In 1947, the Cold War began. Hatred against communist Russia was promoted, headed by the Vatican which sent a statue of our Lady of Fatima, with her “message” on a “pilgrimage” around the world. She was sent from country to country to arouse anti-Russian odium. Whole governments welcomed her. Within a few years, as the Cold War mounted, the statue had gone to Europe, Asia, Africa, the Americas and Australia and had visited fifty-three nations. The East-West split continued to widen.
In 1948, the frightful American-Russian atomic race started. In 1949, Pius XII, to strengthen the anti-Russian front, excommunicated any voter supporting the communists. And soon afterwards American theologians told the U.S. that it was her duty to use atom bombs.
The following year, in 1950, the “pilgrim statue” of our Lady of Fatima, who had started to travel in 1947, the very year of the outbreak of the Cold War, was sent by airplane, accompanied by Father Arthur Brassard, on the direct instructions of Pope Pius XII, to … Moscow. There, with the warm approval of Admiral Kirk, the American Ambassador, she was solemnly placed in the church of the foreign diplomats. For what specific reason? “To wait for the imminent liberation of Soviet Russia.”
Not content with this, Our Lady appeared in person fifteen times to a nun in the Philippines. She repeated her warning against communism, after which a shower of rose petals fell at the nun’s feet. An American Jesuit took the miraculous petals to the U.S., to revive the energy of fanatical Catholics, headed by the criminal Senator McCarthy and many of his supporters.
American warmongers, led by prominent Catholics, were meanwhile feverishly preparing for an atomic showdown with Russia. Top Catholics in the most responsible positions were talking’of nothing else.
On August 6, 1949, Catholic Attorney General Mac- Grath addressed the Catholic “storm-troopers” of the U.S. – namely the Knights of Columbus – at their convention in Portland, Oregon. He urged Catholics “to rise up and put on the armor of the Church militant in the battle to save Christianity.” (Christianity, of course, meaning the Catholic Church.) He further urged “a bold offensive.”

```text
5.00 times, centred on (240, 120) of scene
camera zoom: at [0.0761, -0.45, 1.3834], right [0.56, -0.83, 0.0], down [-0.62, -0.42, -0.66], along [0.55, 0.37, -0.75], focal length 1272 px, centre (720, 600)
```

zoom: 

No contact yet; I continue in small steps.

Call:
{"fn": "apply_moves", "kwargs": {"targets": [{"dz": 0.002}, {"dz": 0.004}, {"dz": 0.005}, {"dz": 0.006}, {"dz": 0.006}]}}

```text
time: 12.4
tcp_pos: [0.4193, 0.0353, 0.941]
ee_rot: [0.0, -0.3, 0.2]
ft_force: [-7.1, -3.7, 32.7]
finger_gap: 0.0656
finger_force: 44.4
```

In that same year another Catholic, one of the most highly placed personages of the U.S. government, James Forrestal, the crusader against communism at home and abroad, helped Pope Pius XII to win the elections in Italy by sending American money, plus money from his own pocket. James Forrestal, who was in very frequent contact with the Vatican and with Cardinal Spellman, knew better than anybody else what was going on in certain Catholic and American quarters. For one simple reason: he was none other than the American Secretary for Defense.
One day, upon hearing a civilian aircraft overhead, he dashed along a Washington street with a most fateful message: “The Russians have invaded us!” he shouted. Later on, notwithstanding the assurance of Pius XII that the Russians would be defeated with the help of Our Lady, Catholic James Forrestal, American Secretary of Defense, jumped from a window on the 16th floor ofa building in the American Capital, yelling that the Russians had better be destroyed before it was too late.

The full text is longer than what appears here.